Employee Retention Credit

  • Eligible employers will receive a credit against employment taxes that are equal to 50% of the qualified wages paid to employees who are not working due to the Coronavirus.
  • These credits are available quarterly, however there is a cap of $10,000 per employee for all quarters.
  • This credit will only be applicable from March 12, 2020 through January 1, 2021.
  • The credit would be available to employers whose businesses were disrupted due to virus-related shutdowns and firms experiencing a decrease in gross receipts of 50 percent or more when compared to the same quarter last year.
  • The credit is available for employees retained but not currently working due to the crisis. For employers with 100 or fewer full-time employees, all employee wages qualify for the credit. For employers with greater than 100 full-time employees, qualifying wages are wages paid to employees when they are not providing services due to Coronavirus.

Payroll Tax Deferral

  • Payroll taxes will be deferred through the CARES Act beginning with the date it was signed and ending on December 31, 2020.
  • It provides a refundable payroll tax credit for 50% of employer wages for companies that were either fully or partially prohibited from operating during the Coronavirus crisis.
  • The Social Security taxes for employers and individuals who are self-employed can be paid over the following two years, with half of the amount due by December 31, 2021 and the remaining half due by December 31, 2022.  

Net Operating Losses

  • Under the CARES Act, businesses can carry back losses from 2018, 2019 and 2020 for up to five years.
  • Businesses can offset their income by not imposing a taxable income limit on the business due to temporary net operating losses incurred by the crisis. 

Business Loan Programs

Paycheck Protection Program

  • This is a program that will provide forgivable Small Business Administration loans to businesses who have 500 employees or less. This will include sole proprietors and other self-employed individuals. 
  • Some of the provisions to the Paycheck Protection Program include:
  • It is a temporary type of SBA Loan.
  • Loan size is equal to 250% of the employer’s average monthly payroll, not to exceed $10 million.
  • The loan can be used to refinance recent SBA Disaster loans.
  • There are no personal guarantees and no collateral is required.
  • For any unrelieved amount there will be a 10-year maximum term and a 4% maximum interest rate.
  • These loans are to be applied for through a local financial institution.
  • There will be no fee to apply and no pre-payment penalties.
  • There are additional funds for specific industries (i.e. healthcare).

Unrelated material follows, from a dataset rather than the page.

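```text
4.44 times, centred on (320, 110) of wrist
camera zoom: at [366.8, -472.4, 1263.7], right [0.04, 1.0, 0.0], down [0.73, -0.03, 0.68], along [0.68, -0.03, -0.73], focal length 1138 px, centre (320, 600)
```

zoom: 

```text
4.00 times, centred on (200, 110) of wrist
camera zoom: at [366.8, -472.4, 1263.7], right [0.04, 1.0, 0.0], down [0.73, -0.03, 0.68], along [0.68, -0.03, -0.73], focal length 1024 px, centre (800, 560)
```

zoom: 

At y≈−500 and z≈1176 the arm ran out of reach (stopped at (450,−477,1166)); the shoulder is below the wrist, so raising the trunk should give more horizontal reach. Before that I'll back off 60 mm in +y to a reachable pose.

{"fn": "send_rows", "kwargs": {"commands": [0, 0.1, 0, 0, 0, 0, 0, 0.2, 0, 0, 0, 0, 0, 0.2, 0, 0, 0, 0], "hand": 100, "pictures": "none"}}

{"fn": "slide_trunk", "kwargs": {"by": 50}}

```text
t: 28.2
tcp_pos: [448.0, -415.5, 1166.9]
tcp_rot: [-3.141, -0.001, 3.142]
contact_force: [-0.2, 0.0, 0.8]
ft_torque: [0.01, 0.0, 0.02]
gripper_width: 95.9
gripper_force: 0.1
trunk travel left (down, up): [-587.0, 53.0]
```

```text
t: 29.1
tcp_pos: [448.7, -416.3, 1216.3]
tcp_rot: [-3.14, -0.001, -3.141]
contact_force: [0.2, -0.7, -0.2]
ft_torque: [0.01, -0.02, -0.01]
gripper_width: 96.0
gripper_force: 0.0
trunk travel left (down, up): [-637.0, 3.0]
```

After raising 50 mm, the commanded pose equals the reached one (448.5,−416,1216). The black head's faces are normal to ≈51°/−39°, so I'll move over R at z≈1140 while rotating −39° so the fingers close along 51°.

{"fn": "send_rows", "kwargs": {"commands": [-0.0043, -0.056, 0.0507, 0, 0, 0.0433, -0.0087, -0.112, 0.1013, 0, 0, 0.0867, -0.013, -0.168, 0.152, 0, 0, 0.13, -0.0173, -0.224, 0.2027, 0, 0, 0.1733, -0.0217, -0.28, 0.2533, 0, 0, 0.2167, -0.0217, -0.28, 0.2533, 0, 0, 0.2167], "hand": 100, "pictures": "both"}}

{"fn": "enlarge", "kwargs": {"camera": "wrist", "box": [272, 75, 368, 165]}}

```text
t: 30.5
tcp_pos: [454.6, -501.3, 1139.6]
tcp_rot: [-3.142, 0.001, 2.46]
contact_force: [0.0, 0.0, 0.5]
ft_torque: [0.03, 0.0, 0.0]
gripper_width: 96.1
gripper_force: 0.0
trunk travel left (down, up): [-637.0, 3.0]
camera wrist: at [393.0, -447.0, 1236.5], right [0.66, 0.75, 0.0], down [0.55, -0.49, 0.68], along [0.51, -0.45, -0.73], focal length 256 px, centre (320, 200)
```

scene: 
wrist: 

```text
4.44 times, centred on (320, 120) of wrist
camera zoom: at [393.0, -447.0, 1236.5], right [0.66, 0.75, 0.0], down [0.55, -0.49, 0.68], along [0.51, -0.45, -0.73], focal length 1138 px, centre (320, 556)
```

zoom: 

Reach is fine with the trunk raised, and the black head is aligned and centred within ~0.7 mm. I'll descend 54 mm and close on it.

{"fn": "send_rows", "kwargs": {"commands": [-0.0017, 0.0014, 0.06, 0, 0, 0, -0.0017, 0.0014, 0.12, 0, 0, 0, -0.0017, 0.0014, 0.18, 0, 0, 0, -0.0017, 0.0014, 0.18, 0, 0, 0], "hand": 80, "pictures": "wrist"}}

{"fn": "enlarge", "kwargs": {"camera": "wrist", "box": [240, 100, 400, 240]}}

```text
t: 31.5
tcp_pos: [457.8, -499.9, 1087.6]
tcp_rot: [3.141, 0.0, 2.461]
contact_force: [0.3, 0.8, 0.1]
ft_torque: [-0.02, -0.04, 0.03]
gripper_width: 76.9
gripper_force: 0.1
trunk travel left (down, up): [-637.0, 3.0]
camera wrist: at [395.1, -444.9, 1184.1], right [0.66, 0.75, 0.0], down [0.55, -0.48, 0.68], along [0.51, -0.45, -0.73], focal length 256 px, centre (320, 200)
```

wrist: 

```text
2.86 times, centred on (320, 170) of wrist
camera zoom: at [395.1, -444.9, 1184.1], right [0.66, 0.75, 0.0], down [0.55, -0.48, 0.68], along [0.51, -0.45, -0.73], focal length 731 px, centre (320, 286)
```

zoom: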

Emergency Economic Injury Disaster Loans

  • This ACT expands the eligibility for access to economic injury disaster loans.
  • Some of the provisions for this include:
  • Can be used in addition to “retention” loans. (but only for other purposes)
  • Loans cannot exceed $2 million.
  • The interest rates will be capped a 3.75%.
  • The repayment term can be up to 30 years.
  • This will be funded by the U.S. Treasury and can be used for working capital issues.
  • There will be relaxed financial information requirements for applicants.
  • Loans that are greater than $25 to be secured to the extent that is possible, this can include real estate.
  • There will be no fee to apply and applicants are not obligated to accept the funds.

Other measures in the CARES Act include

  • Setting $150 billion aside for states and localities whose tax revenues are impacted by the extended tax filing date from April 15, 2020 to July 15, 2020.
  • Providing $130 billion to assist the healthcare industry – hospitals, nursing homes, other health care facilities who are weathering this crisis.
  • Limits corporate stock buybacks and executive pay for any airline that received relief from the government to stay operational during the crisis.
  • Qualified Improvement Property (QIP) technical correction: Provides 100% bonus depreciation for costs associated with interior improvement of non-residential property by changing the tax life from 39-years to 15-years and will be retroactive for improvements that were made after September 27, 2017.